Selected passage:
— START —

I just emailed this company at [email protected] (which is the address stated in their privacy policy [1]) to remove all of my information from all databases/backups and to never collect it again. Came back undelivered with a 550 error (Recipient address rejected: Access denied).
[1] https://danalinc.com/privacy-policy/ - "Danal is committed to ensuring that the information we obtain and use about you is accurate for its intended purpose. You can contact us at [email protected] at any time to review, update, delete or correct (for future use) your personally identifiable information maintained by Danal. We will reply to your request within thirty (30) days of submission. You can help us maintain accurate records by informing us of changes or modifications to your personal information."
Received an almost immediate message back from payfone:
"Hi [my name],
While we should explain more clearly that these services are used to protect consumers from fraud, with one's consent, you can set up what you are asking about with your phone company. We can send you the procedures to do that. I'd like to go a step further and see if we can just opt you out entirely across the board. I should also note that we do note store any current or historical personally identifiable data. Hold on for more info."
As an aside, I didn't provide [my name] with my request - of course they looked it up based on the phone number provided.
In addition to both sites correctly showing my full name, phone number, mailing address, and e-mail address, (and the Danal site showing my T-mobile phone plan info) the Payfone site shows this ominous description:
I've had someone tell me they visited a shopping site once and without giving the company any information, they got an e-mail from that company a day later. I told them it wasn't really possible (from just the browser's perspective) and that they must have been tracked through some 3rd party cookies.

— END —

Material provided:
— START —

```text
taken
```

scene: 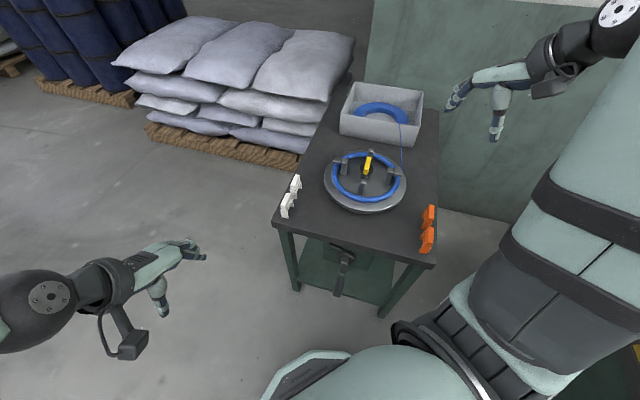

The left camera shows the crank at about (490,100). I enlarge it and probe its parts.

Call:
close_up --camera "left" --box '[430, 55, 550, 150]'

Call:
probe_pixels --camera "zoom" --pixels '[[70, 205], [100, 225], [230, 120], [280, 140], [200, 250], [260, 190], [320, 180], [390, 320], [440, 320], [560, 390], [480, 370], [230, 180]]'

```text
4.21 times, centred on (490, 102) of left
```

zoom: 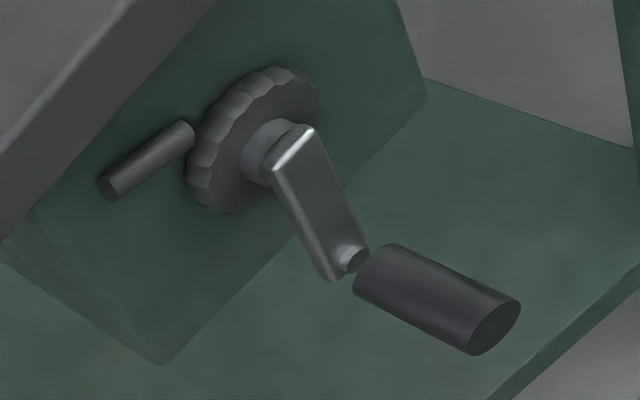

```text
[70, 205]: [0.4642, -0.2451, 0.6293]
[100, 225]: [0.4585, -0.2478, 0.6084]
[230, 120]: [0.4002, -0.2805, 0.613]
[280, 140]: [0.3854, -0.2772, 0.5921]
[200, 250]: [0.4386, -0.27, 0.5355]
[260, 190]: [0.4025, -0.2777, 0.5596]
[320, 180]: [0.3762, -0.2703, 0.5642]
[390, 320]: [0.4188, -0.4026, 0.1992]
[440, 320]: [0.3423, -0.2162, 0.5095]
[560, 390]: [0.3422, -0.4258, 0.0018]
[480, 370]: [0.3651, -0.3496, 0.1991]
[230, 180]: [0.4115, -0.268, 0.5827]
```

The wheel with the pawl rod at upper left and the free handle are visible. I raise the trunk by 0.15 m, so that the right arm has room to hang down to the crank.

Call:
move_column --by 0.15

— END —

Exercise requirements:
- a) Retype the section of the selected passage that opens with "I just emailed" and closes with "rejected: Access denied).".
- b) Produce the text that comes next in the selected passage.

Response list:
- a)
I just emailed this company at [email protected] (which is the address stated in their privacy policy [1]) to remove all of my information from all databases/backups and to never collect it again. Came back undelivered with a 550 error (Recipient address rejected: Access denied).

- b)
Apparently that was false and it's totally possible for a site to use one of these APIs and instantly get your full name, phone number, e-mail address, and physical address just by looking up your IP, and then track you across "switching carriers, changing phone numbers, upgrading devices, and replacing lost devices". Scary shit.
MEO does that in Portugal. With your phone you visit (probably) an ad on a website and you're automatically subscribed to some 3rd party service that charges 3€ a week from your mobile operator credit.
Then you call MEO to cancel the service and then you learn they're not refunding your money and that instead of this 1€ call you could have disabled the 3rd party services through their web login.
It's incredibly hostile, and there are more dirty tricks they use.
> I've had someone tell me they visited a shopping site once and without giving the company any information, they got an e-mail from that company a day later.
I had this once from a Cisco reseller in Glasgow. It looked like they done a reverse DNS lookup on our office IP, then a Whois on the domain and just spammed the crap out of me. They started calling a day or two later. When I told them how creepy and inappropriate it was, they actually seemed proud of the lead gen system they subscribed to.
They emailed the admin contact of the domain, which is what tipped me off.
“We will not sell your personal information to anyone, for any purpose. Period.”
How is this not contrary to that?
Additionally, they define personal information as:
"Personal Information: Information that directly identifies or reasonably can be used to figure out the identity of a customer or user, such as your name, address, phone number and e-mail address. Personal Information does not include published listing information."
With T-Mobile USA, the 2nd link correctly identified my phone number.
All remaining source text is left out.